Cuando está a punto de entrar, varias personas se acercan. Martín los observa primero de lejos y después de cerca. Son policías estatales que bajan rápido de sus patrullas. Se acercan a Martín. Martín no sabe qué pasa. Los policías le preguntan: “¿Sabes a qué venimos?”. Martín, sincero, responde un seco “no”.
Segundos después, esos policías que son elementos de la Fuerza Única, un grupo de élite de la Fiscalía General de Jalisco, lo toman del hombro y lo meten a su casa. Revisan todo. Encuentran nada.
Martín, dentro de lo posible, se tranquiliza al pensar que pudo haber sido peor. Edna, su esposa, con siete meses de embarazo, no está presente en la casa. No ve a los policías. No mira cómo buscan todo y encuentran nada.
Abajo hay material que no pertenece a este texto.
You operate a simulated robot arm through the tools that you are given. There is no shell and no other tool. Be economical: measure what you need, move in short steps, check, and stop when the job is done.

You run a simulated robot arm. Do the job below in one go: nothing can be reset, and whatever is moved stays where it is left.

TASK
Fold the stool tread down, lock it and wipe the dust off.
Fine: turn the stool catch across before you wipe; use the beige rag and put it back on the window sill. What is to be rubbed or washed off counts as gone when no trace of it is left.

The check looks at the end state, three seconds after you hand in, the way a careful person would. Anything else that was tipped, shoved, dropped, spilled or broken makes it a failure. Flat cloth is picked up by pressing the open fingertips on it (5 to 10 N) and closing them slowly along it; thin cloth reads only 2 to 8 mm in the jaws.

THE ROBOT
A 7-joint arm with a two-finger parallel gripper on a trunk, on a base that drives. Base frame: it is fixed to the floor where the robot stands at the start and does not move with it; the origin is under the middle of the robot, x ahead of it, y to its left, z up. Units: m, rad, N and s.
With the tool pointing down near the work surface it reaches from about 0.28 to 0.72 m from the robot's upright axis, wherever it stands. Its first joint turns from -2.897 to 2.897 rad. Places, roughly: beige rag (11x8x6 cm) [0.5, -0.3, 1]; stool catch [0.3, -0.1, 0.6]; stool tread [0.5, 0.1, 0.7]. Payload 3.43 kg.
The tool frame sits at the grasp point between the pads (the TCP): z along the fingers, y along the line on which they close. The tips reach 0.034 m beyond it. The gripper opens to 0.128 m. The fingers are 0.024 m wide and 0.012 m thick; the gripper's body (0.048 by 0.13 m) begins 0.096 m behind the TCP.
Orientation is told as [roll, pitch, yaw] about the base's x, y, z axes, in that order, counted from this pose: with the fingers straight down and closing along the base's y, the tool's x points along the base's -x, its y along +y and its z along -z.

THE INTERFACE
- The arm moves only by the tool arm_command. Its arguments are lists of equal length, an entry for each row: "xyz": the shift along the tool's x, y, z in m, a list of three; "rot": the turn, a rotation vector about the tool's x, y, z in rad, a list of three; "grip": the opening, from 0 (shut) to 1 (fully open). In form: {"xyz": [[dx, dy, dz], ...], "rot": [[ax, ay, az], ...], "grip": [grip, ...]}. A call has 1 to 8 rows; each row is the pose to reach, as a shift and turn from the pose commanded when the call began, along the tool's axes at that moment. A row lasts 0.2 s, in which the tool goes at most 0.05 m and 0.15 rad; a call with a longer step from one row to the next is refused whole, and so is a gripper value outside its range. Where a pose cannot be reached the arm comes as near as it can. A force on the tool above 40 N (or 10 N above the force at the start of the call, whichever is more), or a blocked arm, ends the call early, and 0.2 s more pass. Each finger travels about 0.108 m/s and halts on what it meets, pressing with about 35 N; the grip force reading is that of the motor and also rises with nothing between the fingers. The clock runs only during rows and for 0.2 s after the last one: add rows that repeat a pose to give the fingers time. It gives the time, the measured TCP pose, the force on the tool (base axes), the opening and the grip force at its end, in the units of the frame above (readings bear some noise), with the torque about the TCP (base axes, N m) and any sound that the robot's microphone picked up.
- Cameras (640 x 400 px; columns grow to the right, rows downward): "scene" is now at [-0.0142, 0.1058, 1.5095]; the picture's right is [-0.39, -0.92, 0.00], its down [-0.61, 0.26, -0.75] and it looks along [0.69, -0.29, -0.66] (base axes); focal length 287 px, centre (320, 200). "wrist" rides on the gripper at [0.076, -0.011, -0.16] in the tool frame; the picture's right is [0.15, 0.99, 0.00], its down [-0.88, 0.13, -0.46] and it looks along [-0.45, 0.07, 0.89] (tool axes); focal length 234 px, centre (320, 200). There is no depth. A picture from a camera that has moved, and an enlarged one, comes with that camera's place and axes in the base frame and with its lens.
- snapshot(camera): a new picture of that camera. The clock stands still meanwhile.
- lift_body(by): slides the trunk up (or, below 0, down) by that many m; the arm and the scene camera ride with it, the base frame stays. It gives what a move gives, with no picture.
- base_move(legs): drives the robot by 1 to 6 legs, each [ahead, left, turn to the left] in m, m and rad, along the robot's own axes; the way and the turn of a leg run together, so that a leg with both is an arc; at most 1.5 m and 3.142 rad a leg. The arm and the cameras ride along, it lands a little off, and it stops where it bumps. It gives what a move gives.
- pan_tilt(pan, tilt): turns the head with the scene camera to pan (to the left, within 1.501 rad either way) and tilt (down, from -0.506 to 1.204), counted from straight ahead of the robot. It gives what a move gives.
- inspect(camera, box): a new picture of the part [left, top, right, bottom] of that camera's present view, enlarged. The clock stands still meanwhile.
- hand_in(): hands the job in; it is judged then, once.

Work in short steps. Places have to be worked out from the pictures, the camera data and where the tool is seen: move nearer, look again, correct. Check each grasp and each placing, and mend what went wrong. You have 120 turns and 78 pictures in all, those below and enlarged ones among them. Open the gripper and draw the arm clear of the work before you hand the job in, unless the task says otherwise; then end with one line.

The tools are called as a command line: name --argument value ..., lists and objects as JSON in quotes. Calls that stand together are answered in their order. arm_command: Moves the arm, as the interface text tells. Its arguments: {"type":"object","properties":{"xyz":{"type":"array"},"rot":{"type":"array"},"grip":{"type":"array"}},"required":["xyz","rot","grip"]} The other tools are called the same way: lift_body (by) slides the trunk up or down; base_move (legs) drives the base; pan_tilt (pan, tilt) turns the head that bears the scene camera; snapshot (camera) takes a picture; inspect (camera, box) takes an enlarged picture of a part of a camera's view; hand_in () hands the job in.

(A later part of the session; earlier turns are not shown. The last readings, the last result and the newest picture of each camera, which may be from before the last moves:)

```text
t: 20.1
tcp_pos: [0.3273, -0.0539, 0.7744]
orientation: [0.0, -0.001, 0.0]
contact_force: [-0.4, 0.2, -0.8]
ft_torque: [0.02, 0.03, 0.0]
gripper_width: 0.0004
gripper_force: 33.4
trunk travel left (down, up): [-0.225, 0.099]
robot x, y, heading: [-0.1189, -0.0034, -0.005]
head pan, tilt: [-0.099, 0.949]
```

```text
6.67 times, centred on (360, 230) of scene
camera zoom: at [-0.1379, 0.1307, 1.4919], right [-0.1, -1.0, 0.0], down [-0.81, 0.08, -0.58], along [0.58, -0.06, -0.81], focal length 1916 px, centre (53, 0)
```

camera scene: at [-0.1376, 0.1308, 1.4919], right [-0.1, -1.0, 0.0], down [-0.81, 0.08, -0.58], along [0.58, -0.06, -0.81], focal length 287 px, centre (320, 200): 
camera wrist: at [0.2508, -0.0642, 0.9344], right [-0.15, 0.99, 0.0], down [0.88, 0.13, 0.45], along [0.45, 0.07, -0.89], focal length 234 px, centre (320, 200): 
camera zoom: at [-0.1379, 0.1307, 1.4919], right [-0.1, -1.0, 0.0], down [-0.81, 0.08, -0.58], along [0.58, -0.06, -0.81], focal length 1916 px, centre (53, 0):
Martín se llena de esperanzas: piensa que todo va a terminar, que todo ha sido un malentendido. Que la pesadilla está por concluir.
Se equivoca.
De una de las patrullas los policías bajan a un muchacho descalzo. Evidencia golpes por todo el cuerpo. Le preguntan que sí conoce a Martín. El joven, con miedo que hasta se huele, responde que “sí”, que lo conoce.
Los policías sonríen. Con una rapidez que asombra, le colocan unas esposas a Martín y lo suben a la patrulla. Está detenido. En el camino, Martín piensa: “pronto se darán cuenta que esto es un error, me soltarán”.
Es 18 de septiembre del 2014. No sabe que el martirio apenas ha comenzado.
II
Martín llega a las oficinas de la Fuerza Única en el centro de Guadalajara. Policías comienzan a golpearlo. Le exigen que les diga la verdad. Martín dice lo que sabe: se dedica a vender celulares y automóviles. Los policías parece que no escuchan. Golpes y más golpes.
Lo trasladan a las instalaciones de la Fiscalía General de Jalisco en la calle 14. Lo vendan de los ojos, le echan agua por la nariz, le gritan que son policías y fuertes y que pueden hacer con él lo que les venga en gana. Que lo pueden matar y nadie va a decir nada. Le aplican toques eléctricos en los genitales. Martín no quiere ceder, pero los golpes y el dolor y el miedo y el dolor y los golpes y el dolor….
Martín termina por ceder.
“Yo ya no podía y les dije, ‘bueno pues, dime qué quieres que diga y voy a decir que sí’. Yo ya no aguantaba los golpes, me estaban asfixiando con agua, con los ojos vendados. Yo estaba dispuesto a todo, a firmar todo lo que me dijeran”.
Al día siguiente, lo llevan a unas oficinas donde hay otros siete detenidos. De ahí, a todos los trasladan al aeropuerto y luego a las oficinas de la Subprocuraduría Especializada en Investigación de Delincuencia Organizada (SEIDO), en la Ciudad de México.
No quieren que Martín se arrepienta. No quieren que agarre fuerzas y diga que lo están torturando para decir algo que él no quiere decir. Por eso le dicen cosas de horror. Por eso lo amenazan. Por eso le mencionan que hay ahí “una tablita y un cazo con aceite hirviendo” para hacerlo hablar y firmar.
Martín tiene miedo. Pero observa, y mira que ahí está el muchacho que días antes lo acusó ante los policías. Y el muchacho tiene quizás tanto miedo como él.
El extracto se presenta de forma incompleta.